Hipocresía sin fin
Imaginar un mundo en el que los Gobiernos aliados y socios no se espían unos a otros es un ejercicio de inocencia e irrealismo
El teléfono de Angela era una golosina. Nos dicen que lo pincharon los americanos, pero a cualquiera le viene a la cabeza que por la misma regla de tres también pudieron haberlo pinchado los rusos o los chinos. Es un escándalo, ciertamente. Sobre todo, que la mujer más poderosa del mundo hable por un teléfono pinchable.
Hay muchas piezas que no encajan en este rompecabezas. De hacer caso a las vestiduras rasgadas y a las exclamaciones escandalizadas, los Estados soberanos europeos no sabían nada de todo este asunto, jamás habían colaborado con Washington en estos menesteres y tenían a sus servicios de contraespionaje en el desempleo o de vacaciones.
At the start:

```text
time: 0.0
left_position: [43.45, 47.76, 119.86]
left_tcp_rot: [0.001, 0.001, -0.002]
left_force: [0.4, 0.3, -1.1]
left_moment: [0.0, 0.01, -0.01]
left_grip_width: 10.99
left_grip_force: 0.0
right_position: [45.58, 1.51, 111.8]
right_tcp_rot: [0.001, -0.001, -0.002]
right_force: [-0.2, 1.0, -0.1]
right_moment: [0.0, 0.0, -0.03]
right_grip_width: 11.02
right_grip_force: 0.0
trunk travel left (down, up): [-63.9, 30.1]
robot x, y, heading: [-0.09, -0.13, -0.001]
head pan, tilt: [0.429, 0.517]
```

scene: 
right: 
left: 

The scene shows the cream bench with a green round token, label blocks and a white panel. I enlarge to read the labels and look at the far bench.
La información es la sustancia de la que se nutre el poder, y cuanto más privilegiada y exclusiva, más poder suministra a quien la recibe. Imaginar un mundo en el que los Gobiernos aliados y socios no se espían unos a otros es un ejercicio de inocencia e irrealismo. Los principios maquiavélicos que guían el poder, cruzados con el uso sin límite de las tecnologías para recoger y analizar información, dan los resultados que conocemos. Todo se puede saber si hay voluntad de saber. El único límite es que no te pillen con el carrito de los helados.
Esto es lo que le ha sucedido a Estados Unidos. Las filtraciones de Wikileaks primero y de Edward Snowden después han dejado desnudo el poder excesivo de la superpotencia y la debilidad congénita de las que antaño fueron potencias europeas, violadas en su intimidad gracias a la complicidad de sus servicios secretos, a la hipocresía compartida y, sobre todo, a su incapacidad para dotarse de la unidad, el poder y la autoridad para tratar a Washington de tú a tú, de superpotencia a superpotencia.
Las relaciones transatlánticas han recibido un bofetón, pero no pueden salir heridas del incidente. La necesidad mutua es absoluta, excesiva. El mundo sería más inseguro e inestable sin ellas. Como resultado, un nuevo código de conducta deberá regir la privacidad de las comunicaciones internas de los Gobiernos aliados y amigos. Snowden merece un monumento solo por este servicio rendido a la construcción de un orden transatlántico más conforme a los valores y a la legalidad.
Ganaremos en garantías, pero es irreversible la pérdida que acompaña a una revelación que debilita a los socios, a Estados Unidos y a los países europeos, y refuerza en cambio a los competidores, Rusia y China. “La era de la hipocresía fácil ha terminado”, aseguran Henry Farrell y Martha Finnemore en la revista Foreign Affairs (El fin de la hipocresía. La política exterior de EE UU en la era de las filtraciones, 1 de diciembre de 2013). Empieza la era de una hipocresía más difícil, en la que Merkel y Obama no podrán escucharse uno al otro y los espías deberán cubrirse bastante mejor las espaldas digitales.